RAW DATA start
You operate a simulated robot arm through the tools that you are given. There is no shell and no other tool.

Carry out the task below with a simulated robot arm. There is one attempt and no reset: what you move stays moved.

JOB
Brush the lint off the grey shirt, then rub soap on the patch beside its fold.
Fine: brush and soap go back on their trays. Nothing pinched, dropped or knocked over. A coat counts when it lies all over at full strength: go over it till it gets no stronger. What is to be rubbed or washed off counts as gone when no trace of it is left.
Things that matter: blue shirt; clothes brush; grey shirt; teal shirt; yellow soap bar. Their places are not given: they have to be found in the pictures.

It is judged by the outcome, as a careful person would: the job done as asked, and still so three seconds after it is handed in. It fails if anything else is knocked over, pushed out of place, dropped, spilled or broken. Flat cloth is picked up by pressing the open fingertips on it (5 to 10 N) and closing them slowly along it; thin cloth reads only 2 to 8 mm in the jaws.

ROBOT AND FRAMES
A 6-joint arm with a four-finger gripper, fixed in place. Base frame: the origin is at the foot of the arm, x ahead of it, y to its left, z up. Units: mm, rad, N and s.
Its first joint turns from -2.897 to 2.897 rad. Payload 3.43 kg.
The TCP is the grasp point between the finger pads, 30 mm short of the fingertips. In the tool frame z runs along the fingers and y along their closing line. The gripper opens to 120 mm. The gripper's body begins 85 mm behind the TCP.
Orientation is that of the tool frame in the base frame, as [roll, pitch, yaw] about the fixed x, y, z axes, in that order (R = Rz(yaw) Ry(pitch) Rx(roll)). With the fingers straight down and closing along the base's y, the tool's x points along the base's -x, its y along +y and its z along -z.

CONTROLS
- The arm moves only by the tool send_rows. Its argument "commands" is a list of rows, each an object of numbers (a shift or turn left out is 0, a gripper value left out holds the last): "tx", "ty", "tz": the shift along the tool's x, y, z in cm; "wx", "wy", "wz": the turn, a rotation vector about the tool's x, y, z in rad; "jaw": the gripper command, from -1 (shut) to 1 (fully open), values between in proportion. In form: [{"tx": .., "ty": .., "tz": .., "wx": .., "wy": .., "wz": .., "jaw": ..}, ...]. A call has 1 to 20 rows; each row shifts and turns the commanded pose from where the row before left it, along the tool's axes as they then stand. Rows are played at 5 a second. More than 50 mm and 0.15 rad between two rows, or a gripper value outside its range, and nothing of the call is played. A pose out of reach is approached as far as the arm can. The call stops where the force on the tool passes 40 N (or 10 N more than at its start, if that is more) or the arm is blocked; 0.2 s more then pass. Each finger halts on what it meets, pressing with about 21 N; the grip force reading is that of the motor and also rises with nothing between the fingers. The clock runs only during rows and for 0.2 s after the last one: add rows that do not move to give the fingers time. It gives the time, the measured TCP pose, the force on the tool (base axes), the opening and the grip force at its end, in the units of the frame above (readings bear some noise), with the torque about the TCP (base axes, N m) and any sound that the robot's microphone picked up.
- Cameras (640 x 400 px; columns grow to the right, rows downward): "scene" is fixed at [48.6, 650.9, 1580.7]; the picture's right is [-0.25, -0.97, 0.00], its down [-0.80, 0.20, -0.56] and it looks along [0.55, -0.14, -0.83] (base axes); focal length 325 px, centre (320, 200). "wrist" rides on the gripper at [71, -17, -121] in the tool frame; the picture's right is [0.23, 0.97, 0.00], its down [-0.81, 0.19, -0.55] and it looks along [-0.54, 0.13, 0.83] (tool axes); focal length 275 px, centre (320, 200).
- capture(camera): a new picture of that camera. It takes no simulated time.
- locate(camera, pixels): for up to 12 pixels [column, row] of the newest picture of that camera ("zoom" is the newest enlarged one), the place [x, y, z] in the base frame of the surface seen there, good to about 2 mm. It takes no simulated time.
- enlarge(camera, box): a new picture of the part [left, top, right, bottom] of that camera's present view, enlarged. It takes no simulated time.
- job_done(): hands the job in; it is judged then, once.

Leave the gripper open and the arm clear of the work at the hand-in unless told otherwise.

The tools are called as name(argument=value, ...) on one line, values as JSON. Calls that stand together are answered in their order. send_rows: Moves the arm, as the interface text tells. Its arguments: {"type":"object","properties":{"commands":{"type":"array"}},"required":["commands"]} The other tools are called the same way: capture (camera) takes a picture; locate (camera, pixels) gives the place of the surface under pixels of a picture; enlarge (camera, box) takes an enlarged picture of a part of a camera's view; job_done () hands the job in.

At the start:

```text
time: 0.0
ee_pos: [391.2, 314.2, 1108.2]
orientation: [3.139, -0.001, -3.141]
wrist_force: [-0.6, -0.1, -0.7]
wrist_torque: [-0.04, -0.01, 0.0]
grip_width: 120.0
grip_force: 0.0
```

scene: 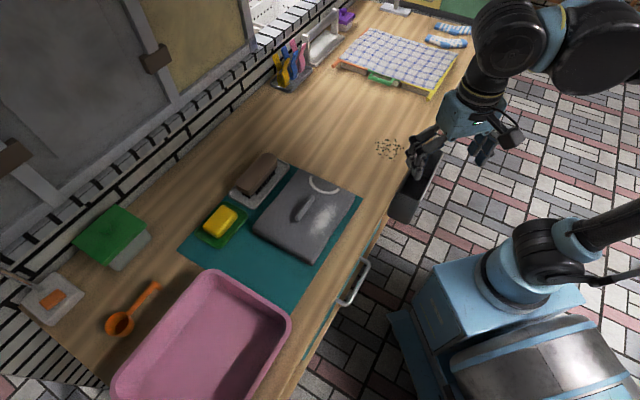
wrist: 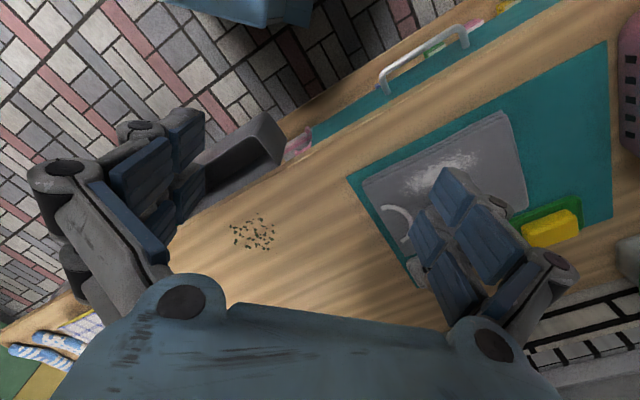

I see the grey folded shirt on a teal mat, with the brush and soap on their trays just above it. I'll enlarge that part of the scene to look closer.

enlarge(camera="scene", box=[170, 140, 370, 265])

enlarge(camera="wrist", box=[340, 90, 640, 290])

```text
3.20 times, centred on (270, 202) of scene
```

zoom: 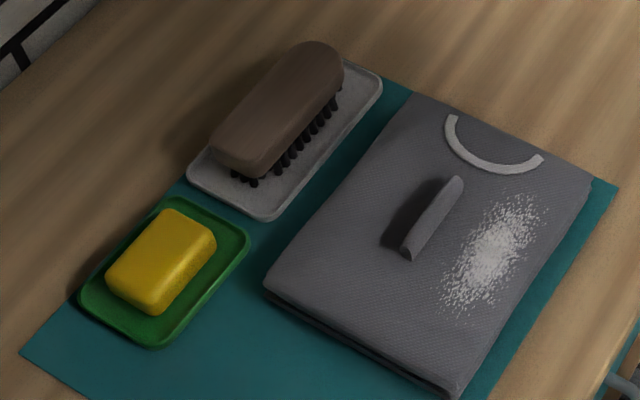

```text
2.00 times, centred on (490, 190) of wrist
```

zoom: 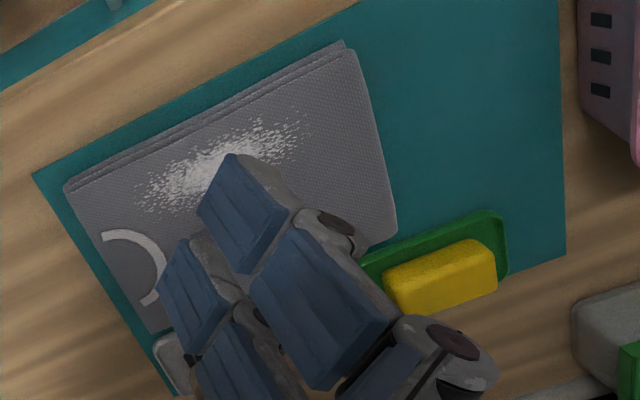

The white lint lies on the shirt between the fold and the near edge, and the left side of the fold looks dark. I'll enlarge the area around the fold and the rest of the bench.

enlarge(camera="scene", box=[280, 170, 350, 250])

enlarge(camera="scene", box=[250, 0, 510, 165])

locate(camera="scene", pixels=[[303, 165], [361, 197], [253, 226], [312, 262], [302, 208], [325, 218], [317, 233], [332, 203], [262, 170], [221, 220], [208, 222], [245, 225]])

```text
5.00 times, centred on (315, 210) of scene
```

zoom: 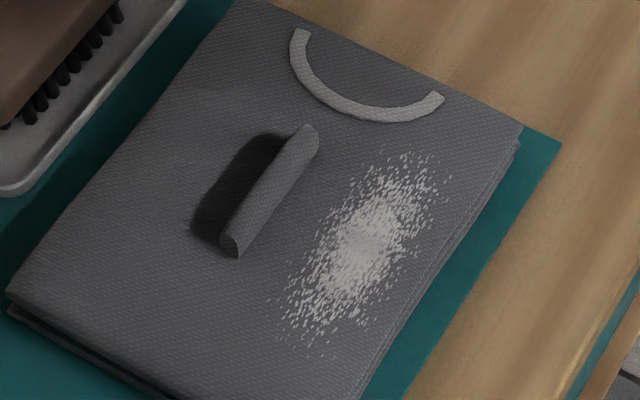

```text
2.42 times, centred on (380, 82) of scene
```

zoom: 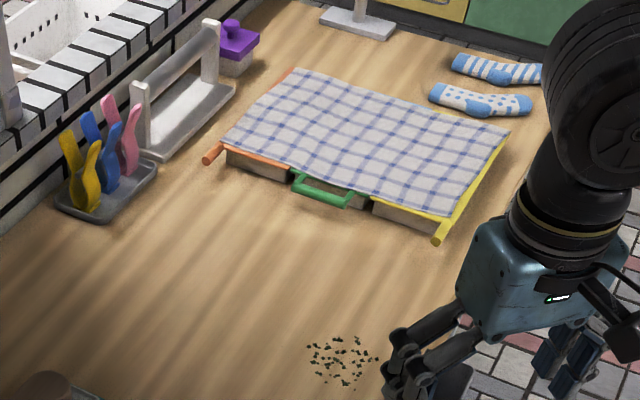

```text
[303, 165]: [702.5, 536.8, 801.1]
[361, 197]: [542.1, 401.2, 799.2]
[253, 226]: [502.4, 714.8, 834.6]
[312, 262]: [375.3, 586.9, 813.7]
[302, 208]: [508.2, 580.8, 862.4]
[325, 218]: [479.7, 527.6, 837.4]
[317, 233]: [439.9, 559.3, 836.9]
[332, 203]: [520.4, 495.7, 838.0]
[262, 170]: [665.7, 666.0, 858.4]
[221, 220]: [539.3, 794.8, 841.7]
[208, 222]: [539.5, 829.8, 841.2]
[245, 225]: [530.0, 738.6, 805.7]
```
RAW DATA end
▶ [WHAT IS NEEDED]: Locate all lines in the listing above with the word "judged" and copy them.

▶ [SOLUTION FOR THIS EXERCISE]:
It is judged by the outcome, as a careful person would: the job done as asked, and still so three seconds after it is handed in. It fails if anything else is knocked over, pushed out of place, dropped, spilled or broken. Flat cloth is picked up by pressing the open fingertips on it (5 to 10 N) and closing them slowly along it; thin cloth reads only 2 to 8 mm in the jaws.
- job_done(): hands the job in; it is judged then, once.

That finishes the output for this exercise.